Director swaps the wings for the stage in coming opera performance
Otto Nicolai's opera - based on the Shakespearean comedy - The Merry Wives of Windsor is coming to Geelong this July. (From left) Terence McManus, Alicia Grove, Michael Zuccala, & Adelaide Soccio Greenaway. Photo: Phil Thomson.
LYSTER Opera director Daniel Sinfield will step from behind the scenes and onto the stage when the company’s acclaimed production of The Merry Wives of Windsor arrives in Geelong this month.
Sinfield joins the cast after one of the production’s tenors received a prestigious vocal award, sending him to Austria.
An opera singer by trade, Sinfield said stepping into a show he had spent months directing was both exciting and daunting.

“[The cast] have been so good at bringing this to life with me as the director and now suddenly they are my colleagues,” he said.
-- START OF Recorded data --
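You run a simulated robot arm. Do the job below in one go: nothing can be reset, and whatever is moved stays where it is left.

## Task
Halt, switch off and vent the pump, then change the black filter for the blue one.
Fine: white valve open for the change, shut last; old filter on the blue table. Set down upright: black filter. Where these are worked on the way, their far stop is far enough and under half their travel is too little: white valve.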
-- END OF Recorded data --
Lyster Opera’s production combines Otto Nicolai’s 1849 comic opera with Shakespearean English dialogue, using modern touches and subtitles for the German songs to make the work more accessible for Australian audiences.
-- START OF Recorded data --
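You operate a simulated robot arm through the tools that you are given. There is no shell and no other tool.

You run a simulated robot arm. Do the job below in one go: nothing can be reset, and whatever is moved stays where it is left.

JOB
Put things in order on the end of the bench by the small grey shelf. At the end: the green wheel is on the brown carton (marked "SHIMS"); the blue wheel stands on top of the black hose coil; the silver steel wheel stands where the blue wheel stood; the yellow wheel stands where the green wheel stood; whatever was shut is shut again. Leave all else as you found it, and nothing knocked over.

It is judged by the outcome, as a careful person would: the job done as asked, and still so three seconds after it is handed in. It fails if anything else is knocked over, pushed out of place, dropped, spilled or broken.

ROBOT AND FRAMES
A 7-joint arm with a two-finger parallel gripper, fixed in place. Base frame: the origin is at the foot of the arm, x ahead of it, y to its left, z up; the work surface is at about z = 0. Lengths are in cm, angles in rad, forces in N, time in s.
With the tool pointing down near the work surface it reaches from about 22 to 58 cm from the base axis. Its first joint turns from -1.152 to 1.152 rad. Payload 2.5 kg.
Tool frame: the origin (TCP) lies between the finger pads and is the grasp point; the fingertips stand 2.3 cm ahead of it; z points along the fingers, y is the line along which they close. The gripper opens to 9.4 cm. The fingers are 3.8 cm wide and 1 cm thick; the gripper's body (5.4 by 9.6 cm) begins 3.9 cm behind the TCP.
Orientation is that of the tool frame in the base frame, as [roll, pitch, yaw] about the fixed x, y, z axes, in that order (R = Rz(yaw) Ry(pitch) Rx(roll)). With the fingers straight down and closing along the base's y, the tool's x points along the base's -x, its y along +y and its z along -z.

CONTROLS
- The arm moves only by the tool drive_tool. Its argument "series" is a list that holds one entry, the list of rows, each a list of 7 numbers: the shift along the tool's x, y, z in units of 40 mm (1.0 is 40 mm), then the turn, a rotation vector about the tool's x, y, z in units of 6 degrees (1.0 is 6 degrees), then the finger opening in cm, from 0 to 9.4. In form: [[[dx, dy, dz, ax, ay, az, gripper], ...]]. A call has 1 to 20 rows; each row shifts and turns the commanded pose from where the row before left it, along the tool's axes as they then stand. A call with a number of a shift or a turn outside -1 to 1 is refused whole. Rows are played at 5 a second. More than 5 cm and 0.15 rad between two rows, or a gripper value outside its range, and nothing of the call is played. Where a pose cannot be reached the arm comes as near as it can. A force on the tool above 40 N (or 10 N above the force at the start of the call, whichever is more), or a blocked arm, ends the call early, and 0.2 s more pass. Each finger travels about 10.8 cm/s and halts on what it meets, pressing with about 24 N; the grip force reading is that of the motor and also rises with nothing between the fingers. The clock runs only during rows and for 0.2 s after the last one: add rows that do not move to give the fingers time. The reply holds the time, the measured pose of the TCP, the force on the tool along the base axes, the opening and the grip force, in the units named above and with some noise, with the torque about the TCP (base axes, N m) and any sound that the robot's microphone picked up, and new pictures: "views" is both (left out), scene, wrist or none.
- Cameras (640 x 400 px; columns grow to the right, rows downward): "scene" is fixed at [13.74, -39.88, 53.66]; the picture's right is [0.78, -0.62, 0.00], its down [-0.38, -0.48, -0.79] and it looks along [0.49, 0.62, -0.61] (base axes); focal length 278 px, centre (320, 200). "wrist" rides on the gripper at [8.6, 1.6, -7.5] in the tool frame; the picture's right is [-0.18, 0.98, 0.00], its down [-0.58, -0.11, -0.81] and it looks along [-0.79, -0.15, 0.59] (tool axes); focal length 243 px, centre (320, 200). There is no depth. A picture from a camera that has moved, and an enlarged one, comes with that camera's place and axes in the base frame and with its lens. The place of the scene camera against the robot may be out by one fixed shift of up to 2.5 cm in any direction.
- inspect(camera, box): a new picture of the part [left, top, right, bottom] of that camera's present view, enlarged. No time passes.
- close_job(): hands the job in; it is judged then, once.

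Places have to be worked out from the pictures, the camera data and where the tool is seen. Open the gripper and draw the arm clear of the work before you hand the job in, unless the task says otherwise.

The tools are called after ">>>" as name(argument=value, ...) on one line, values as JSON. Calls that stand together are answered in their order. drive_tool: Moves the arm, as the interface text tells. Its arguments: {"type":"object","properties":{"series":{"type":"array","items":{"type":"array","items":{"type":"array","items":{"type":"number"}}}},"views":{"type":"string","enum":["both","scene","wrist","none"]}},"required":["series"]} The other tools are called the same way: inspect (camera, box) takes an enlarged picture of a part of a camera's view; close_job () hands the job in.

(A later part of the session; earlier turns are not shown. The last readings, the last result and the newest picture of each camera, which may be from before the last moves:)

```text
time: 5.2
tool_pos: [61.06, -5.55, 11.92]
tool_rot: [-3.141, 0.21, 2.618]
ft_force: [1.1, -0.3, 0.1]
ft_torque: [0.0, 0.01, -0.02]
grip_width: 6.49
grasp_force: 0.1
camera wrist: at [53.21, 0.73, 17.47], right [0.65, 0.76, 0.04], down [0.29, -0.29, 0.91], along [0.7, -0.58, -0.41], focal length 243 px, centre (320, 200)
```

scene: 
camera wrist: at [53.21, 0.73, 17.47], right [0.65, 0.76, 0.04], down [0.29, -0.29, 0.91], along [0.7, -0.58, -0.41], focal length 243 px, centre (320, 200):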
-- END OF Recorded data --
“It is confusing; the language is old, the opera is in German,” Sinfield said.
“We want audiences to understand it, because if they don’t understand it, how are they going to enjoy it as we do?”
That philosophy sits at the heart of Lyster Opera, which was inspired by the vision of William Saurin Lyster to bring opera to audiences beyond the major cities.

Today, the company tours productions across regional Victoria, balancing well-known works with more adventurous repertoire.
Sinfield said making opera accessible extended beyond the production itself to the ticket price, particularly as rising costs continue to challenge the performing arts sector.

“There has to be another way, and this is our way of doing that – finding a way to still bring opera around the town but trying to make it affordable,” he said of Lyster Opera’s non-for-profit theatre model.
“At the end of the day, we are in a cost-of-living crisis… and we don’t want people to have to feel that they are really scraping the bottom of their purse in order to buy a ticket to a show.”
Lyster Opera’s The Merry Wives of Windsor will be performed on 25 July at the Courthouse Theatre.
Tickets are available via Humanitix.